Time is the catalyst of forgetfulness and comfort is its substrate. Complacency is the morphine for the pain and we have become addicted. We have forgotten.
We have forgotten the God we cried out to that day for safety and protection, compassion and mercy.
- Spontaneous Memorials popped up all over Ground Zero shortly after the attack. Were these just the seed that fell on the rocky soil? (Mark 4:5 NIV)
- Congress joined across the aisle and embraced - with calls for prayer and songs of unity. We cannot do this today, even as our nation sinks into the quicksand of backbreaking debt.
- Now are we, in the name of tolerance, denying the same call for prayer on this day of remembrance? Tolerance once meaning open-mindedness now forces an idea on all and calls anyone who does not agree intolerant (or worse - hatred/hate speech).
- We don't want to display the Cross from Ground Zero because some might find the Cross offensive?
We have forgotten the evil in the hearts of those who did this.
- Radical Islam is still alive and well, working for the destruction of all who do not believe in its tenets. Yet we continue to support them with our addiction to oil and our acceptance of their treatment of Israel.
- We squabbled over the building of a mosque near Ground Zero while it seems any peaceful and compassionate religion should see that this is not the time nor place for such an action.
We have forgotten the innocents who died at work or on a plane, their families and the men and women who rushed to their aid.
- The Memorial at Ground Zero seems to have been more about political posturing than it is about those who suffered and died there. Men, hungry for fame and notice argued over the design much too long. After ten years it is just now coming together, slowed by these continued squabbles about how the site should look, not to be completed for another two years or more.
We can not forget the pain of that day, the suffering of those who innocently died, the memory of those who rushed in unselfishly to save those they could and in doing so suffered or died with them. But especially we can not forget the unity that descended upon our great Nation in a cause and cry for freedom; freedom from tyranny, freedom from hatred, freedom to call upon a God who loves us in our time of suffering. It is this pain and suffering that must be seared into our minds and hearts. We are a great Nation that has been blessed by God and we must continue to fight for the freedoms we have fought so strongly for in the past.

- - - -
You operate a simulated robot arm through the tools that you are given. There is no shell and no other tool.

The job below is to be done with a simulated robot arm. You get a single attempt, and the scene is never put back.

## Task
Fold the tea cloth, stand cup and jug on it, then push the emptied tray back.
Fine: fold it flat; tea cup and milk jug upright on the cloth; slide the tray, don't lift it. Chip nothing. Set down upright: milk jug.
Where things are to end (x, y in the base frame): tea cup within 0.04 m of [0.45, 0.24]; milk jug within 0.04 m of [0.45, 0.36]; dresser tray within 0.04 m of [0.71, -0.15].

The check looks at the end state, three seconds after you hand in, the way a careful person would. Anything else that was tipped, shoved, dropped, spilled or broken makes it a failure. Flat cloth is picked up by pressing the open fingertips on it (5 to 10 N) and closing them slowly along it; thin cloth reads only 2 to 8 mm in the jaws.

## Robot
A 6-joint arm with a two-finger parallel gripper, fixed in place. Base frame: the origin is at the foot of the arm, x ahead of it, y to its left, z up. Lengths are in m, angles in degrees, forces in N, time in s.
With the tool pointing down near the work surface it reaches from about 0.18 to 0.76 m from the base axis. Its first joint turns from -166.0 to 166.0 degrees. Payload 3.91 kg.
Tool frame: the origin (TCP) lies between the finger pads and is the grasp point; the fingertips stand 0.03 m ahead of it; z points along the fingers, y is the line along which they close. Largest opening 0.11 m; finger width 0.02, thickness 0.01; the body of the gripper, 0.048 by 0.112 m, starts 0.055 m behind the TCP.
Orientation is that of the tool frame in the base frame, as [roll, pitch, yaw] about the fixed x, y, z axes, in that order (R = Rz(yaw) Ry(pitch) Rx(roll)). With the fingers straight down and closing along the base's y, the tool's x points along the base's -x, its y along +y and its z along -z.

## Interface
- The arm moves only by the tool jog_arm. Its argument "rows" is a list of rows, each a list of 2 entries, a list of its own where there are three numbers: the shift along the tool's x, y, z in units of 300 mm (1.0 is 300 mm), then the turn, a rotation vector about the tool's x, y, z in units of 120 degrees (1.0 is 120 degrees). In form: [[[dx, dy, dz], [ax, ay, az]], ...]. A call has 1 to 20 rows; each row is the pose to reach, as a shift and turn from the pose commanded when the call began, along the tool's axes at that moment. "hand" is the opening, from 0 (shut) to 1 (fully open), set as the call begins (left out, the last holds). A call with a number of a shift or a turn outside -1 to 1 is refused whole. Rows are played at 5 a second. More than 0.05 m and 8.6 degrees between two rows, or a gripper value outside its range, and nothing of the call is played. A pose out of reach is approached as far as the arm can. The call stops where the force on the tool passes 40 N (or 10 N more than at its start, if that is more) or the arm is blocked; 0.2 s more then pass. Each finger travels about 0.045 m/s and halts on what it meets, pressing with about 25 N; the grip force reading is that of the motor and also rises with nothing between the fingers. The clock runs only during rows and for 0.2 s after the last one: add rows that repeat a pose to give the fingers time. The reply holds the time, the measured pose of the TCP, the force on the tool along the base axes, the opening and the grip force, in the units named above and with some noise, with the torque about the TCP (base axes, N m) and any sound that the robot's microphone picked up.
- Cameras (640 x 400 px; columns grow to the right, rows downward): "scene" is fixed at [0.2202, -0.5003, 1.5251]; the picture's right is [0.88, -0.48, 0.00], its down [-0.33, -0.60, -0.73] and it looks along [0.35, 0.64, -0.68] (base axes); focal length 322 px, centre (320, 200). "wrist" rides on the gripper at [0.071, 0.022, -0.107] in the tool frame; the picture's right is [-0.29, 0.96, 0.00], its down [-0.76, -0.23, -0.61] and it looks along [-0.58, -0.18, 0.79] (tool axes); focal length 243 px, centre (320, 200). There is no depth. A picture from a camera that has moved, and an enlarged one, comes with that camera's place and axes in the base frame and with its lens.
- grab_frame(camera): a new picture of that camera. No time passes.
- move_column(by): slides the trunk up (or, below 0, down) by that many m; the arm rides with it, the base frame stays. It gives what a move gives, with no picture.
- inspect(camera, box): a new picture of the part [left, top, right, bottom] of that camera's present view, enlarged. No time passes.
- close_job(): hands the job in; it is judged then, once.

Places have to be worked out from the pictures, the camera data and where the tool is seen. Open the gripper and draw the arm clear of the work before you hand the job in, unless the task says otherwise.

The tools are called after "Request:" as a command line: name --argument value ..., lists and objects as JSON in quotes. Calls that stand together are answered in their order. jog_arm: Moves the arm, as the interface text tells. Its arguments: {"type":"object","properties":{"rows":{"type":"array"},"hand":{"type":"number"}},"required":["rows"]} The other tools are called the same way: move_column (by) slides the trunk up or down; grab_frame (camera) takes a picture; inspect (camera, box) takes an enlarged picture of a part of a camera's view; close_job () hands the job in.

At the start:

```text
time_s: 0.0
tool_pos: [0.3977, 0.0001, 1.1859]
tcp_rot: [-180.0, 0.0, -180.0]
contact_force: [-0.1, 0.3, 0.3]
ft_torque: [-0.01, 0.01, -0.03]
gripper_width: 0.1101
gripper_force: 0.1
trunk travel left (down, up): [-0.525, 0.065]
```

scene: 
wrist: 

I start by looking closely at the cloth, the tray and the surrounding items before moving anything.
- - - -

Without pain and without difficulty we come to believe we do not need God, that we can do all on our own. Sometimes a wake up call is needed to take us back to what made this country great. The continued remembering of the events of September 11, 2001 can be that wake up call. This Tenth Anniversary remembrance should not just be a day of great speeches with empty words, or halfhearted soliloquies, but a day for remembering we are one Nation under God with liberty and justice for all.
We must remember, we can never forget.
"If My people, who are called by My name, will humble themselves and pray and seek My face and turn from their wicked ways, then will I hear from heaven and will forgive their sin and will heal their land. (2 Chronicles 7:14 NIV)"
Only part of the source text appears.